Provided text
/---

Motie van het lid Duivesteijn, nummer 5: verhoging huursubsidie alleenstaanden

Ten aanzien van deze motie merk ik op dat de hoogte van de huursubsidie is afgestemd op de verhouding van de inkomens uit de sociale zekerheid (100% voor (echt)paren en 70% voor alleenstaanden). De betaalbaarheid van het wonen voor alleenstaanden moet dan ook in dat licht worden bekeken. Bij de introductie van de nieuwe Huursubsidiewet in 1997 heeft het Nationaal Instituut voor Budgetvoorlichting (NIBUD) gekeken naar de hoogte van de eigen bijdrage in de woonlasten. Uit dat onderzoek1 is naar voren gekomen dat de eigen bijdrage in de woonlasten door de verschillende huishoudens, dus ook alleenstaanden zonder kinderen, in principe kan worden opgebracht.

Daarnaast geldt dat als de huursubsidie voor alleenstaanden wordt verhoogd, dit een vergroting van de armoedeval voor alleenstaanden zal betekenen. Dit is in tegenspraak met het kabinetsbeleid. In het kader van de Verkenning Belasting- en premieheffing, die bij de behandeling van het wetsvoorstel inkomstenbelasting 2001 (TK 2000–2001, 26 727) is toegezegd, worden op dit moment mogelijkheden bekeken om de armoedeval te verkleinen. Hierbij wordt specifiek aandacht besteed aan de armoedeval als gevolg van de huursubsidie en de eventuele mogelijkheden om dit te beperken door middel van fiscalisering.

Naar aanleiding van de uitkomsten van de Verkenning Belastingen premieheffing zal er over dit onderwerp nadere besluitvorming plaatsvinden.

Overigens merk ik op dat de kosten van uitvoering van de motie, afhankelijk van de uiteindelijke vormgeving, op kunnen lopen tot 200 à 250 miljoen gulden. Hierin is in de begroting niet voorzien.

Motie van de leden Duivesteijn en Hofstra, nummer 7: sociale koopsector en

Motie van de leden Hofstra en Duivesteijn, nummer 24: verkoop sociale huurwoningen

Over de onderwerpen uit deze moties – sociale koop en de verkoop van huurwoningen – zal ik de Kamer nader informeren in de brief over de stand van zaken rond de Wet bevordering eigenwoningbezit die ik u aan het eind van het zomerreces zal sturen.

\---

Written exercise
Take the provided text and repeat only what runs from "Naar aanleiding van" through "begroting niet voorzien.".

Recorded information
/---

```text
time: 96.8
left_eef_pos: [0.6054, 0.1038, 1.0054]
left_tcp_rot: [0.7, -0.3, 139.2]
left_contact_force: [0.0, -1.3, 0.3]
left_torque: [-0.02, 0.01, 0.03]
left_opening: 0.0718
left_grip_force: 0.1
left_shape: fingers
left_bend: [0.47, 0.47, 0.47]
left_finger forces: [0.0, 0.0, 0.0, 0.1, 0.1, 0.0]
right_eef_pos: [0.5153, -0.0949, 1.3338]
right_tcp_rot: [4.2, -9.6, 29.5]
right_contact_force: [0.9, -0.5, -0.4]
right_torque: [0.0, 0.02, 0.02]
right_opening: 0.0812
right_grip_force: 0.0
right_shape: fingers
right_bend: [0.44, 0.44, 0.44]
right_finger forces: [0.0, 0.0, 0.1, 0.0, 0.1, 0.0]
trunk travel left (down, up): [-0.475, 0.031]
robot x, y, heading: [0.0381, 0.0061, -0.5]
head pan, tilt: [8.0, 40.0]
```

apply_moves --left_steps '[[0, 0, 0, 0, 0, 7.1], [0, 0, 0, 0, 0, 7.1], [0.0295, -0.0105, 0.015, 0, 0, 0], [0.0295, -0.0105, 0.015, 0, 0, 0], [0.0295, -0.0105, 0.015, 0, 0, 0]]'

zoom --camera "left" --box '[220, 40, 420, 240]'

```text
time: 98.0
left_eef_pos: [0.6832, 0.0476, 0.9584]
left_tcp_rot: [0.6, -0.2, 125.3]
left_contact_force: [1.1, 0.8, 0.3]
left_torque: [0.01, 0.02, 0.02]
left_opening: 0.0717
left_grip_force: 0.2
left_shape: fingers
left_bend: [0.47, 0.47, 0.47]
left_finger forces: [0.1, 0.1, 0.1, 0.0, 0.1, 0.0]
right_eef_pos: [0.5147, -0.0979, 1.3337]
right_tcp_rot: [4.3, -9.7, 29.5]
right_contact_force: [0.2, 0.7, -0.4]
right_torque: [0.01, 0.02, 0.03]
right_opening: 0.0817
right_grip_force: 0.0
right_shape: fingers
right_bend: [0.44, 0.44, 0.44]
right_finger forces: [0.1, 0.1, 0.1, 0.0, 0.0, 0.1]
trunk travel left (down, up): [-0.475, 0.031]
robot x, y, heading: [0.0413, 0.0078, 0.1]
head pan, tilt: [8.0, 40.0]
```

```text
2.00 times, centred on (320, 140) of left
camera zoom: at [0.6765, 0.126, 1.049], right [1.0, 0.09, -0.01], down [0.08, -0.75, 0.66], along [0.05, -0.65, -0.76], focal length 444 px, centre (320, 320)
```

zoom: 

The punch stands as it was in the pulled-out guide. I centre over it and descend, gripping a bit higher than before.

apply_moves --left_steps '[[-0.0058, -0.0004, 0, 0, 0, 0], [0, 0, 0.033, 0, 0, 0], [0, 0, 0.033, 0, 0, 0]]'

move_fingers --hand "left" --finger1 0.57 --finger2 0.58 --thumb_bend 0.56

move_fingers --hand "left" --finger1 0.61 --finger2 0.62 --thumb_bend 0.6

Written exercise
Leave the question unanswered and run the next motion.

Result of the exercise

\---

Result of the exercise
Naar aanleiding van de uitkomsten van de Verkenning Belastingen premieheffing zal er over dit onderwerp nadere besluitvorming plaatsvinden.

Overigens merk ik op dat de kosten van uitvoering van de motie, afhankelijk van de uiteindelijke vormgeving, op kunnen lopen tot 200 à 250 miljoen gulden. Hierin is in de begroting niet voorzien.